— Start of AVAILABLE DATA —

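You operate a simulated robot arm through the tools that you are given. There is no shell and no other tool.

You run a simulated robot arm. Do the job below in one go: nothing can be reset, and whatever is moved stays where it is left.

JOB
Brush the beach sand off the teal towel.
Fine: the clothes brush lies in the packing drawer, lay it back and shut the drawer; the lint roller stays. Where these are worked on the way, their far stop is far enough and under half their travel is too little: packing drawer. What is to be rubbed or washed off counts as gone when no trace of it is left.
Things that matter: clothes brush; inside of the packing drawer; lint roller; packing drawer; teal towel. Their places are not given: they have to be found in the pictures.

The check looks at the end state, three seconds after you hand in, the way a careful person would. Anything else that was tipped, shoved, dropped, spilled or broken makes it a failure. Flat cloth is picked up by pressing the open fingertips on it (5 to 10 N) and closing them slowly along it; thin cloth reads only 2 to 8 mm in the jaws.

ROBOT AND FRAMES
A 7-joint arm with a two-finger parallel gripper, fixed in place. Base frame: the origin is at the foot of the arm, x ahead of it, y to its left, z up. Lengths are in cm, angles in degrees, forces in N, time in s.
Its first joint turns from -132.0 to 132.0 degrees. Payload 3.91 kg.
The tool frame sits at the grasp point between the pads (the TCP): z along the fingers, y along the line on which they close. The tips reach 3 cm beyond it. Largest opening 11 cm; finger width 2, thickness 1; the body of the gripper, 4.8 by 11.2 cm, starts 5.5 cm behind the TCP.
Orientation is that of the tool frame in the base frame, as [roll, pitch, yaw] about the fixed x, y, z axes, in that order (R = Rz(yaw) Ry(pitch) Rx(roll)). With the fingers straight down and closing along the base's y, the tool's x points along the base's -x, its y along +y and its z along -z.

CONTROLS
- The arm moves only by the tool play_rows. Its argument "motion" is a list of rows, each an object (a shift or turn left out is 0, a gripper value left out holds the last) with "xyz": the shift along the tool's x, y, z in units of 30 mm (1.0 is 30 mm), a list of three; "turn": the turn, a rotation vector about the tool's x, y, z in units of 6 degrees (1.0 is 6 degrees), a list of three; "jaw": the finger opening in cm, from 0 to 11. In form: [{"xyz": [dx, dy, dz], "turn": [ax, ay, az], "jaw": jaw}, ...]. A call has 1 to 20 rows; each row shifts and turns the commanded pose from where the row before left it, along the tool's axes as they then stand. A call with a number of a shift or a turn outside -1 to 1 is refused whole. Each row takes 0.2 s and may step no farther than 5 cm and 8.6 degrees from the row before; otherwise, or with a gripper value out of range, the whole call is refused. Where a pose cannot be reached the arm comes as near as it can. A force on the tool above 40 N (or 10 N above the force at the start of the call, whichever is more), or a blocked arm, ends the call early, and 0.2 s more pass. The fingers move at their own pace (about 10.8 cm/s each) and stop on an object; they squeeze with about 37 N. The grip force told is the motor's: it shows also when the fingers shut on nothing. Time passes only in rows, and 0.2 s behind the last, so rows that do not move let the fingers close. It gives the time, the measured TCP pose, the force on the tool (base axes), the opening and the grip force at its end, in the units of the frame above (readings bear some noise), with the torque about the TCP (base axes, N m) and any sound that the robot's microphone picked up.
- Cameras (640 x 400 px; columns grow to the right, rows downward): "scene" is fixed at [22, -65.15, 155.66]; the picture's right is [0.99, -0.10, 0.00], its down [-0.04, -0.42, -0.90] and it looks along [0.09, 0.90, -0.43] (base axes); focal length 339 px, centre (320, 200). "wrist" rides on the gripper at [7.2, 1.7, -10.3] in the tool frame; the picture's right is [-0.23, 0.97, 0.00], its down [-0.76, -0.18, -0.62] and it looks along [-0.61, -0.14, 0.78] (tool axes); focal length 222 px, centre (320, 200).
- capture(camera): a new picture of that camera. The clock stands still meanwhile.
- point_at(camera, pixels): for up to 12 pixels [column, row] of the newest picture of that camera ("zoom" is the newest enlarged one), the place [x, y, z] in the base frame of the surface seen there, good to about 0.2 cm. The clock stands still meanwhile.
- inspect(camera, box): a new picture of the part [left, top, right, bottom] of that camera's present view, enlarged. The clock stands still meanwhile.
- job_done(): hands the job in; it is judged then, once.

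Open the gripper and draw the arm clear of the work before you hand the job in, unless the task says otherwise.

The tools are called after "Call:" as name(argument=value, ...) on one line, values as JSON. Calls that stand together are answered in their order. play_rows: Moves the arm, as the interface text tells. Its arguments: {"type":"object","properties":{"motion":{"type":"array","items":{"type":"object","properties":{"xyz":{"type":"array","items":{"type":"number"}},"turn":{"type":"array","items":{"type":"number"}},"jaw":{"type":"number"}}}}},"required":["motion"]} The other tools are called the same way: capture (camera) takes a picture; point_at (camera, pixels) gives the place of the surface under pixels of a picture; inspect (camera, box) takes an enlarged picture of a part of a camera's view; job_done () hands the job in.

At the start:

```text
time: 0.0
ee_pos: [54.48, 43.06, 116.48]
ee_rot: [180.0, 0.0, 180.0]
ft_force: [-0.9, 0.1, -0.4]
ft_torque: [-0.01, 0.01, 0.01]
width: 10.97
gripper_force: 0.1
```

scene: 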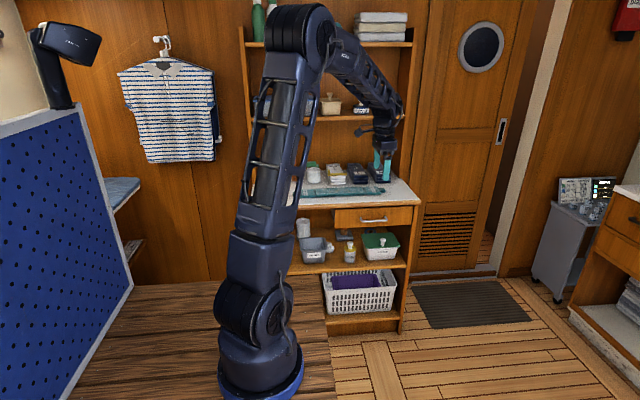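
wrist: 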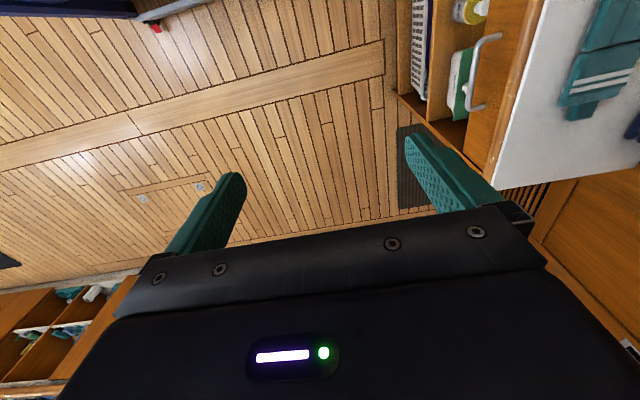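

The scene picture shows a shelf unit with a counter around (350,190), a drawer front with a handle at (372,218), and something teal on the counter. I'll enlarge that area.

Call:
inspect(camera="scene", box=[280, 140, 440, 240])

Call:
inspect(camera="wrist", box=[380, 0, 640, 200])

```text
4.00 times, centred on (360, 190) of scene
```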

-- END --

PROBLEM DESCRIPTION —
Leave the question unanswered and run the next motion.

— End of AVAILABLE DATA —

Write out exactly the lines from the start of the material through the line with "ROBOT AND FRAMES". No other output is expected.

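You operate a simulated robot arm through the tools that you are given. There is no shell and no other tool.

You run a simulated robot arm. Do the job below in one go: nothing can be reset, and whatever is moved stays where it is left.

JOB
Brush the beach sand off the teal towel.
Fine: the clothes brush lies in the packing drawer, lay it back and shut the drawer; the lint roller stays. Where these are worked on the way, their far stop is far enough and under half their travel is too little: packing drawer. What is to be rubbed or washed off counts as gone when no trace of it is left.
Things that matter: clothes brush; inside of the packing drawer; lint roller; packing drawer; teal towel. Their places are not given: they have to be found in the pictures.

The check looks at the end state, three seconds after you hand in, the way a careful person would. Anything else that was tipped, shoved, dropped, spilled or broken makes it a failure. Flat cloth is picked up by pressing the open fingertips on it (5 to 10 N) and closing them slowly along it; thin cloth reads only 2 to 8 mm in the jaws.

ROBOT AND FRAMES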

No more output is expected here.